Doves released at a pro-new-constitution rally in Kenya

The gist from a NYT story:

The push to pass a new constitution in Kenya, a cornerstone of the effort to correct longstanding imbalances of power and prevent the kind of upheaval that followed deeply flawed elections here, has attracted some unexpected interference — from more than 7,000 miles away.

Before Kenyan lawmakers had even finished drafting the proposed constitution, American Christians organized petition drives in Kenya against it, objecting to a provision recognizing Islamic courts.

Now that the draft is done, three Republican members of Congress contend that it significantly expands abortion rights, and are accusing the United States Embassy in Kenya of openly supporting it in violation of federal rules.

It is the latest battle in the American culture wars playing out in Africa.
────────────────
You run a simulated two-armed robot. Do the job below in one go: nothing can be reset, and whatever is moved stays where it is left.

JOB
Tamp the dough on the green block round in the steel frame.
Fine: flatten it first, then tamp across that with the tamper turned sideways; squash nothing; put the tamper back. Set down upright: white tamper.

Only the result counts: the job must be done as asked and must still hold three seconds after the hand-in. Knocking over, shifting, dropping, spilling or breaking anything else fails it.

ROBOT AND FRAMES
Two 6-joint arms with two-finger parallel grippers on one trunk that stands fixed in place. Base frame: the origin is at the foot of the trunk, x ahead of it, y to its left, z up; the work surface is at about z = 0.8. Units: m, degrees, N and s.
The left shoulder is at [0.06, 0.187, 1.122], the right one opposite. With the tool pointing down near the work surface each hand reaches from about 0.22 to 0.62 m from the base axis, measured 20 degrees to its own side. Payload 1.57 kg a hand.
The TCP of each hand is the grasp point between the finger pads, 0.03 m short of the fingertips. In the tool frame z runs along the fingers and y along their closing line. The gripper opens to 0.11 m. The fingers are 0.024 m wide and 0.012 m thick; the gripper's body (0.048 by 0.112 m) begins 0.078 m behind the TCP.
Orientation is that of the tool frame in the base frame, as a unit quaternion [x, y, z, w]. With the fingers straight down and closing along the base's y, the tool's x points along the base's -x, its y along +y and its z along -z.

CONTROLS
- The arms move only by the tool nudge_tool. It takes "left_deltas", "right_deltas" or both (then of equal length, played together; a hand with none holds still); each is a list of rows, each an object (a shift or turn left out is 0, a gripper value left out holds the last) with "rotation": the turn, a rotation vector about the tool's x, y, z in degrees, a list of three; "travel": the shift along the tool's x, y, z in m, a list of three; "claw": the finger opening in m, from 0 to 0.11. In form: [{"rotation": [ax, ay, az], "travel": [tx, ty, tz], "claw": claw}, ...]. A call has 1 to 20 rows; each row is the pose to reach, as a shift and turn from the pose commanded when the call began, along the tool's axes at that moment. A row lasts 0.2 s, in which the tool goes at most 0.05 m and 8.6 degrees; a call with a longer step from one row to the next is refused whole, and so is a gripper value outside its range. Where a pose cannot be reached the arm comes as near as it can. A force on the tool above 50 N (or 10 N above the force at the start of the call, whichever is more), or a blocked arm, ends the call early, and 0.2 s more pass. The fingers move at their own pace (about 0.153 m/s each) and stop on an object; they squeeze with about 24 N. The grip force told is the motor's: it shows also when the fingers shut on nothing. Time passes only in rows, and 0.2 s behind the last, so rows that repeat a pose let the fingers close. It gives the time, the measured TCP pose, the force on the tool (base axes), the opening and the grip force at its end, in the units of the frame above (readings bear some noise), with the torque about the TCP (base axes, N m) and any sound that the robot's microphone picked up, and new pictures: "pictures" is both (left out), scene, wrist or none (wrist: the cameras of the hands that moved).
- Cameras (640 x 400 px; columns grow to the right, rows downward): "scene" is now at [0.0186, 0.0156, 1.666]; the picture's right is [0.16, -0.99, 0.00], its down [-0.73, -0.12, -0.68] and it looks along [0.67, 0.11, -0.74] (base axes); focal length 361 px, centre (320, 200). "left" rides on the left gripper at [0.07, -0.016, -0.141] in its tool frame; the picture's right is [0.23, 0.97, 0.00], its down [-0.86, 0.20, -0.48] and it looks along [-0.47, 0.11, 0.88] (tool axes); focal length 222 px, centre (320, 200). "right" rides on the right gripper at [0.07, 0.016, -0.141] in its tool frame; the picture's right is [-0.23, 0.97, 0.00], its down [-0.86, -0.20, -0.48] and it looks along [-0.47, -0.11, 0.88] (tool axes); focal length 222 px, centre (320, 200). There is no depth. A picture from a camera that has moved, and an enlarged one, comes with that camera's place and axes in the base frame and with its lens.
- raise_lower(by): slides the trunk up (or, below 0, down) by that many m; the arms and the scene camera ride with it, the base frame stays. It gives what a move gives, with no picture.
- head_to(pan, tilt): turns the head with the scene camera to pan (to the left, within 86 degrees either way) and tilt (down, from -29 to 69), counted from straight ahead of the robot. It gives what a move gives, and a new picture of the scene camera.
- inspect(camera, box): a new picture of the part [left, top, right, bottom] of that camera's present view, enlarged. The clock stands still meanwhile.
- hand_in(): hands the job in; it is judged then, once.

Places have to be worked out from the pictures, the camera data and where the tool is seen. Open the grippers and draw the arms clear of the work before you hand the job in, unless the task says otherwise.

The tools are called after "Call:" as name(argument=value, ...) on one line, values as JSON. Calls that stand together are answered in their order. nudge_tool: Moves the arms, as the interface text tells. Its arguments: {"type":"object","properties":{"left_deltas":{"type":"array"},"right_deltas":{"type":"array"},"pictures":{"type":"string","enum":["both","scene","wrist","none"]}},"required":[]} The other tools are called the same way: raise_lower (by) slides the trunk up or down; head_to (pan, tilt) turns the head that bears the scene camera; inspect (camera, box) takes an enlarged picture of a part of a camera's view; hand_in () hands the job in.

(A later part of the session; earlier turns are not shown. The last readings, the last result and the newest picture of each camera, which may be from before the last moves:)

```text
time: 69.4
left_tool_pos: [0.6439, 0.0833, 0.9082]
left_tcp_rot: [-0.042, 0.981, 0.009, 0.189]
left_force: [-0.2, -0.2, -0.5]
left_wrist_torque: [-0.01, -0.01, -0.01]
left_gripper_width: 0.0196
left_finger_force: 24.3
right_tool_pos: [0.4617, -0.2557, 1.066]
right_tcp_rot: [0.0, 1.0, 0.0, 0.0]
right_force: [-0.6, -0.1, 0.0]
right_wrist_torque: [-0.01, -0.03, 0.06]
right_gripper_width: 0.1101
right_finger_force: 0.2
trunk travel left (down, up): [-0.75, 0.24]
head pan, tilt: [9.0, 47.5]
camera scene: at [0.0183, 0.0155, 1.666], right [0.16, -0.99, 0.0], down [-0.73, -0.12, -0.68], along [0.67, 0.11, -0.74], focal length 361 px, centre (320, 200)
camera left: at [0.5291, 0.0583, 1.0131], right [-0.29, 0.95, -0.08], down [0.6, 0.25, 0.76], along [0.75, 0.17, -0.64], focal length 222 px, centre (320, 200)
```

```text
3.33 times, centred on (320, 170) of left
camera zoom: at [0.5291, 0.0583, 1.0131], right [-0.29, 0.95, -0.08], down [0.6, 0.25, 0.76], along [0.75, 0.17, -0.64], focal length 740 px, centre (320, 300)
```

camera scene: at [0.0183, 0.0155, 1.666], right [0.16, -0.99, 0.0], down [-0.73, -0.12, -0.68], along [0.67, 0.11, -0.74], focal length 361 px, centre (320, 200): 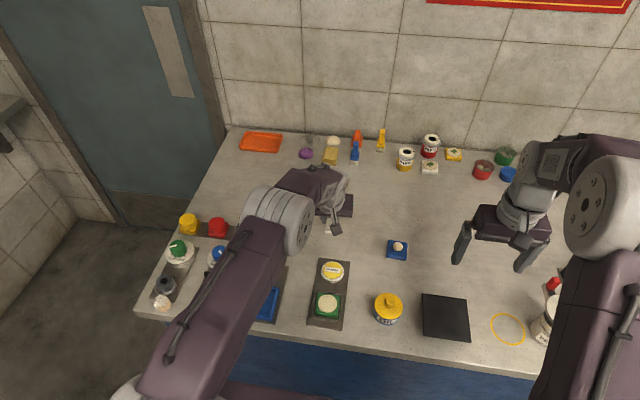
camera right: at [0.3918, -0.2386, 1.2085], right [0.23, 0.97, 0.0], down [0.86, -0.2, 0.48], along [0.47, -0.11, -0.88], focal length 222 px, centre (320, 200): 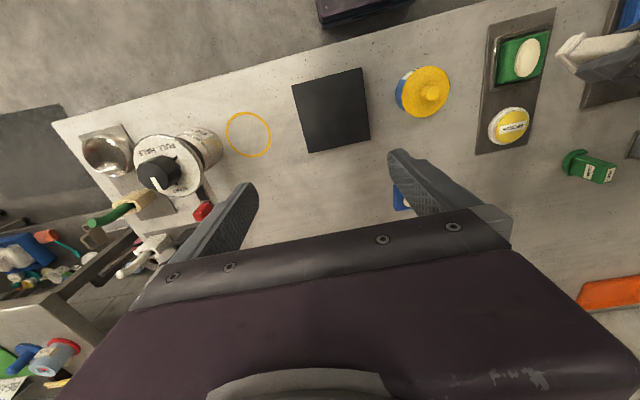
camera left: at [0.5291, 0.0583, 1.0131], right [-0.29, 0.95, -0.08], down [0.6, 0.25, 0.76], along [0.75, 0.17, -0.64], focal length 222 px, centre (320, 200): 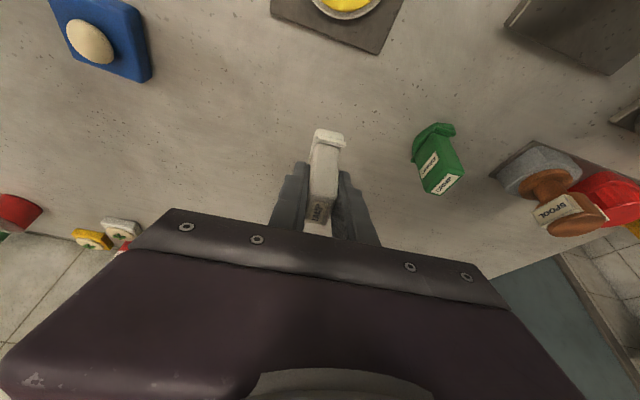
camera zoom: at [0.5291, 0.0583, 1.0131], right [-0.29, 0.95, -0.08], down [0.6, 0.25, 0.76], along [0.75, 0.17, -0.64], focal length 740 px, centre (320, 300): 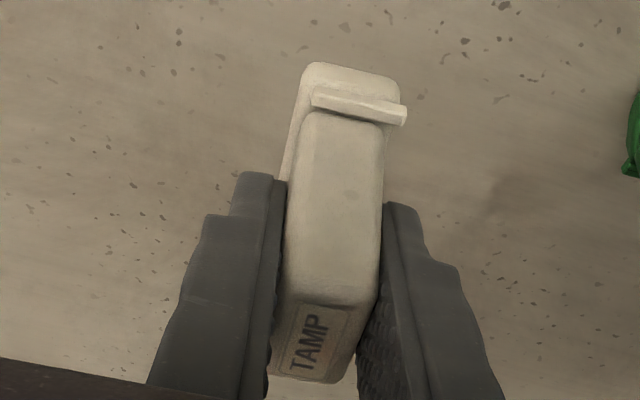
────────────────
Last year, American Christians helped stoke antigay sentiments in Uganda; later, Ugandan politicians proposed the execution of some gay people. That debate is still raging, though it looks as if the Ugandan government is backing down and will not pass the antigay bill after all.

Old theme of mine:  we hamstring ourselves diplomatically and security-wise when we let our strategic choices be unduly influenced by internal social debates like abortion.  Especially sad:  by and large, it's easy to get an abortion across the Core but much harder throughout most of the Gap, where women's rights lag.

I am profoundly pro-choice.  Until you give women control of their bodies, economic takeoff is far harder to achieve.  Development is mostly about liberating women, not men.

Meanwhile, a NYT editorial notes that Core spending for AIDS relief/prevention across the Gap is wavering after the big plus-ups of the Bush era.  Everybody cites the economy.